▶ **PROBLEMS TO WORK ON**:
a: Please copy out the portion of the source extract from "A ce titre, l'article" to "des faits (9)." without changes.
b: Please continue the source extract.

▶ **SOURCE EXTRACT**:
--- START ---

A ce titre, l'article L. 622-21 du Code de commerce (N° Lexbase : L3741HB8) dispose que le jugement d'ouverture interrompt ou interdit toute action en justice de la part de tous les créanciers dont la créance n'est pas mentionnée au I de l'article L. 622-17 (N° Lexbase : L3876HB8) et tendant, notamment, à la condamnation du débiteur au paiement d'une somme d'argent. Quoique formulée différemment, cette disposition reprend les prescriptions qui figuraient à l'article L. 621-41 du Code de commerce (N° Lexbase : L6893AI7), applicable au moment des faits (9).

--- END ---

▶ **INFORMATION SUPPLIED**:

--- START ---

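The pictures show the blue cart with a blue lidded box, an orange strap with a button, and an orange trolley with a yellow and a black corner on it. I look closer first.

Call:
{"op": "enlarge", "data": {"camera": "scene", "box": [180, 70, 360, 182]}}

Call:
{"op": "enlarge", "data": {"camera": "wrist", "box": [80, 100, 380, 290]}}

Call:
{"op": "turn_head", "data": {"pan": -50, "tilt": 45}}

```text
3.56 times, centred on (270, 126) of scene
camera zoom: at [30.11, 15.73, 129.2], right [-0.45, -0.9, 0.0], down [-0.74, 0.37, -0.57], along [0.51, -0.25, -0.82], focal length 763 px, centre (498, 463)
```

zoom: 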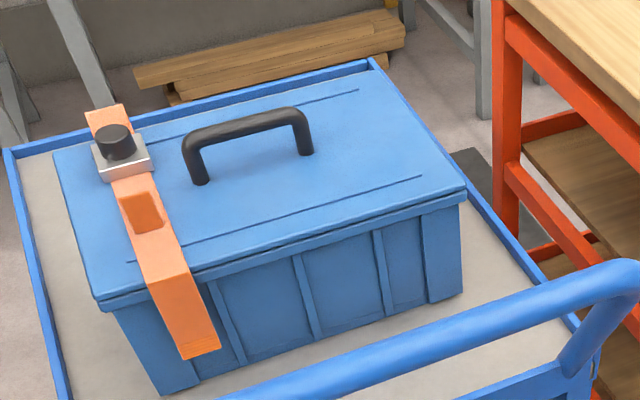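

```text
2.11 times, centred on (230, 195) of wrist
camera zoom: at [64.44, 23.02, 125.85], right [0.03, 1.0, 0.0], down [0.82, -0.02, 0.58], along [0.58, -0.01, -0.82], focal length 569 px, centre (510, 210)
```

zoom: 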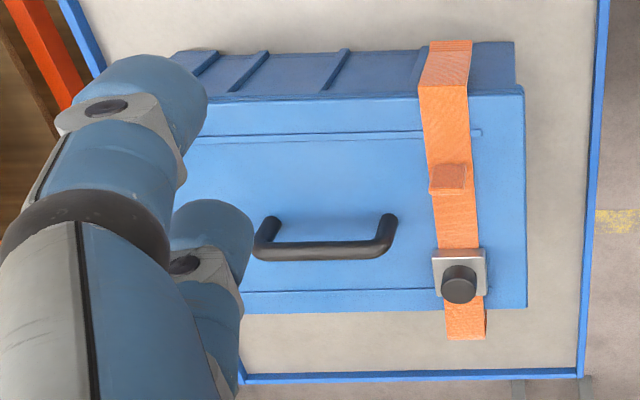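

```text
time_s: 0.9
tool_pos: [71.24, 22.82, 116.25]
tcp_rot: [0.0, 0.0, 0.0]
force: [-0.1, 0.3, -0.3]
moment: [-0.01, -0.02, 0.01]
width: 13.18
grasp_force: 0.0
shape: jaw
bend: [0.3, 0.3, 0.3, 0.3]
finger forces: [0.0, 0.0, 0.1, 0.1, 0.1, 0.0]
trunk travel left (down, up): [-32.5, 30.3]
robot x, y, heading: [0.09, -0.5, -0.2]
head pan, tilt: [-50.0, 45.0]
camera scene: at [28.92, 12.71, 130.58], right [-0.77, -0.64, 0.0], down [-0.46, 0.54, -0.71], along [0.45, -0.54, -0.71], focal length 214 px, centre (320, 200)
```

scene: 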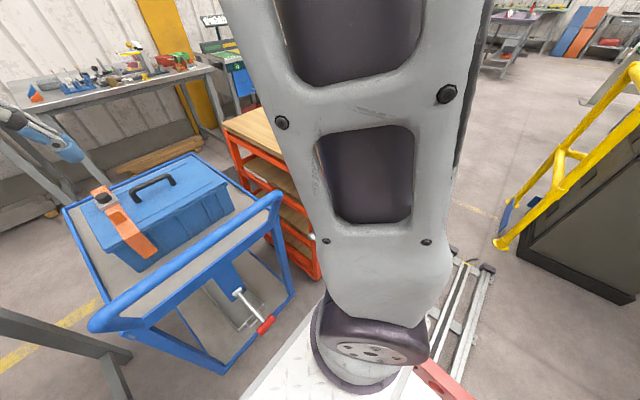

--- END ---

▶ **ANSWER LIST**:
a:
A ce titre, l'article L. 622-21 du Code de commerce (N° Lexbase : L3741HB8) dispose que le jugement d'ouverture interrompt ou interdit toute action en justice de la part de tous les créanciers dont la créance n'est pas mentionnée au I de l'article L. 622-17 (N° Lexbase : L3876HB8) et tendant, notamment, à la condamnation du débiteur au paiement d'une somme d'argent. Quoique formulée différemment, cette disposition reprend les prescriptions qui figuraient à l'article L. 621-41 du Code de commerce (N° Lexbase : L6893AI7), applicable au moment des faits (9).

b:
De même, la loi n° 2005-845 du 26 juillet 2005, de sauvegarde des entreprises (N° Lexbase : L5150HGT), a maintenu la dérogation dont bénéfice les salariés. En effet, ainsi que l'affirmait l'article L. 621-126, alinéa 1er, (devenu l'article L. 625-3 du Code de commerce), "les instances en cours devant la juridiction prud'homale, à la date du jugement d'ouverture du redressement judiciaire, sont poursuivies en présence du représentant des créanciers et de l'administrateur lorsqu'il a pour mission d'assurer l'administration ou ceux-ci dûment appelés" (10).
En l'espèce, l'application de ces dispositions ne faisait aucune difficulté. En revanche, le liquidateur soutenait que les jugements du 6 mai 2004, ayant déclaré les licenciements sans cause réelle et sérieuse étaient inopposables à la procédure de liquidation judiciaire faute pour lui d'avoir été mis en cause (11). Repoussée par les juges d'appel, cette argumentation ne trouve pas plus d'écho devant la Cour de cassation qui décide que "le représentant des créanciers qui n'a pas informé la juridiction saisie, avant l'ouverture des débats, de la liquidation judiciaire de l'employeur ne peut valablement se prévaloir d'une inopposabilité de la décision rendue".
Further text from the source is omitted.